| To do |
Each line below should be reproduced without any alteration.

| Collected material |

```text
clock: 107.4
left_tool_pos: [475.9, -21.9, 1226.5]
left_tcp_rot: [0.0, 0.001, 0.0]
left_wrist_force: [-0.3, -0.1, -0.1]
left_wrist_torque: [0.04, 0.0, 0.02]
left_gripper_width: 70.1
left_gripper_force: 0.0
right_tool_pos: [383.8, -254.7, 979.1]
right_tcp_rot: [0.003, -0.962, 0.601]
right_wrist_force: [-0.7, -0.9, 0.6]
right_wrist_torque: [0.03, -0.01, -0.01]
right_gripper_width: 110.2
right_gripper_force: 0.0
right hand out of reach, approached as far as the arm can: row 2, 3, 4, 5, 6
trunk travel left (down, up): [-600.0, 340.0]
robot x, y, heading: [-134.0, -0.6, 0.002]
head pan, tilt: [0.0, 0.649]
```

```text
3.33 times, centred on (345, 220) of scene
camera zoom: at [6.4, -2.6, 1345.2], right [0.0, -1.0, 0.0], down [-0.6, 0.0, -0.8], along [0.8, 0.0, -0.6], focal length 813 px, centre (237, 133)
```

| The completed task |
```text
clock: 107.4
left_tool_pos: [475.9, -21.9, 1226.5]
left_tcp_rot: [0.0, 0.001, 0.0]
left_wrist_force: [-0.3, -0.1, -0.1]
left_wrist_torque: [0.04, 0.0, 0.02]
left_gripper_width: 70.1
left_gripper_force: 0.0
right_tool_pos: [383.8, -254.7, 979.1]
right_tcp_rot: [0.003, -0.962, 0.601]
right_wrist_force: [-0.7, -0.9, 0.6]
right_wrist_torque: [0.03, -0.01, -0.01]
right_gripper_width: 110.2
right_gripper_force: 0.0
right hand out of reach, approached as far as the arm can: row 2, 3, 4, 5, 6
trunk travel left (down, up): [-600.0, 340.0]
robot x, y, heading: [-134.0, -0.6, 0.002]
head pan, tilt: [0.0, 0.649]
```

```text
3.33 times, centred on (345, 220) of scene
camera zoom: at [6.4, -2.6, 1345.2], right [0.0, -1.0, 0.0], down [-0.6, 0.0, -0.8], along [0.8, 0.0, -0.6], focal length 813 px, centre (237, 133)
```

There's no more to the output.